Home Am I at Risk? Obesity, Overweight, and Heart Disease

Obesity, Overweight, and Heart Disease

What is obesity and overweight?

Obesity and overweight don’t mean exactly the same thing—obesity is a more severe form of being overweight. Because your ideal weight is related to how tall you are, doctors use a scale called the body mass index (BMI) to determine what a healthy weight for you might be. Your BMI is calculated by taking your weight in kilograms and dividing it by your height in meters squared. You can calculate your own BMI here (it will do the conversion to kilograms and meters for you).

A BMI between 25 and 29.9 is considered overweight, while obesity is defined as having a BMI of 30 or more. A woman with a BMI of 30 is about 30 pounds overweight. Obesity is then further broken down into 3 categories: Class I, Class II, and Class III. The table below shows the BMI cutoff points for underweight, normal weight, overweight, and the 3 classes of obesity.

BMI Categories of
Overweight & Obesity1

BMI Category
Less than 18.5 Underweight
18.5 to 24.9 Normal weight
25 to 29.9 Overweight
30 to 34.9 Class I Obesity
35 to 39.9 Class II Obesity
More than 40 Extreme Obesity

The main causes of being overweight or obese are eating too much and not being active enough. If you eat more calories than your body burns up, the extra calories are stored as fat. Other factors that may affect your weight include your genes (obesity tends to run in families),2, 3 your metabolism (how your body processes food),4 and your age (your metabolism slows down as you get older). Sometimes an illness or medication can contribute to weight gain.

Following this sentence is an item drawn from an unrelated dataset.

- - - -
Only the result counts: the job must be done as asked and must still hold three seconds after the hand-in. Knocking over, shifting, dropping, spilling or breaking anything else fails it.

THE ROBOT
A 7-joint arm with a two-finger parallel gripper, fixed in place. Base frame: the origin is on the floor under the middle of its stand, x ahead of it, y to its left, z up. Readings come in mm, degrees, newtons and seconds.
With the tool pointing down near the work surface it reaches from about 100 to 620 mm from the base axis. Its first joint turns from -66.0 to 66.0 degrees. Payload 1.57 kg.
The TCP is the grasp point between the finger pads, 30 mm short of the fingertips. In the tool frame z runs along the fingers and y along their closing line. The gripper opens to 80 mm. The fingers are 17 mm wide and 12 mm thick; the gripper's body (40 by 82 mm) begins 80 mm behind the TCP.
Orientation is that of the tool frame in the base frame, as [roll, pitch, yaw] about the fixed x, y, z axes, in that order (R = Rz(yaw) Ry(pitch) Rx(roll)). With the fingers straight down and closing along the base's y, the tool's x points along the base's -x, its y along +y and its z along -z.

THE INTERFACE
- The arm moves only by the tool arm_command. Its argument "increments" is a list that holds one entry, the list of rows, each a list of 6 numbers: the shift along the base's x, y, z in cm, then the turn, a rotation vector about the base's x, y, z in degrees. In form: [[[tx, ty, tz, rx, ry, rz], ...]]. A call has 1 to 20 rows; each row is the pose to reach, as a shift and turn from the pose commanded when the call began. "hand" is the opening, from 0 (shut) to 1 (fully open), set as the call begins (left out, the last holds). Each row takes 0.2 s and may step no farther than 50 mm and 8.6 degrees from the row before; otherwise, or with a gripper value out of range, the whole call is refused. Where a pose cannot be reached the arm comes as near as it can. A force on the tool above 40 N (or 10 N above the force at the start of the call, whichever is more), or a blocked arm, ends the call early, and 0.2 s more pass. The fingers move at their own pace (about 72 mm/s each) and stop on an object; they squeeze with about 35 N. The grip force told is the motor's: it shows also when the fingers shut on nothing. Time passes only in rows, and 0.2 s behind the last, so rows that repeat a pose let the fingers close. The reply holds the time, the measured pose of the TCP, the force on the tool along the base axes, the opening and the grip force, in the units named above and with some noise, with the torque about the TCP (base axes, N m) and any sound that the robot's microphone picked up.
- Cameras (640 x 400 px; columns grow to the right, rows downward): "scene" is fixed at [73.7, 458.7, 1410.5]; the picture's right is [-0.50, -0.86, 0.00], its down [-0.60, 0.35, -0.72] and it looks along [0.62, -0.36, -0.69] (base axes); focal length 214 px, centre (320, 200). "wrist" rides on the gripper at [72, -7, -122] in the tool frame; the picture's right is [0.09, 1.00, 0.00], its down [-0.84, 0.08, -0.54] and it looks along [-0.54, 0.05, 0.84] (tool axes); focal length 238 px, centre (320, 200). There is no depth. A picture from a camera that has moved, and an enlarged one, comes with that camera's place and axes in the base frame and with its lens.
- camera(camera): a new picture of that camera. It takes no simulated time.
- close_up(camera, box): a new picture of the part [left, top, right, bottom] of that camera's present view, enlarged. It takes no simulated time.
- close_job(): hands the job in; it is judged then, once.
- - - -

How common is overweight and obesity?

The National Center for Health Statistics estimates that 64% of all Americans over 20 years old are overweight or obese.5 Since 1993, obesity in the US increased 61%.6 More than 62% of all American women are overweight or obese.7 Obesity tends to vary between racial and ethnic groups, and is particularly common in black and hispanic women. It is also a growing problem among children.8

How accurate is BMI?

For some people, BMI might not accurately gauge their health risk. For example, because muscle weighs more than fat, a very muscular person may have a BMI over 25, even though they are not really overweight or at increased risk for heart disease. For South Asians, Arabs, and mixed-race Africans, BMI can also be inaccurate because people with this ancestry tend to have a higher percentage of body fat than white people. 14-17 For Asian Americans, BMI may underestimate their health risk.18, 19 BMI may overestimate the risk of heart disease in older people.14

Increasingly, studies show that waist measurement (for Chinese people and black Africans) and/or waist-to-hip ratio are better than BMI for assessing the risk your weight poses to your heart health.1

What about weight gain during pregnancy?

When a woman is pregnant, it is normal for her to gain weight. The recommended weight gain during pregnancy depends upon your weight before you became pregnant. Women who are of normal weight should gain 25 to 35 pounds during pregnancy. Overweight women should only gain 15 to 25 pounds, and obese women should gain no more than 15 pounds.20 You should not try to lose weight if you are pregnant.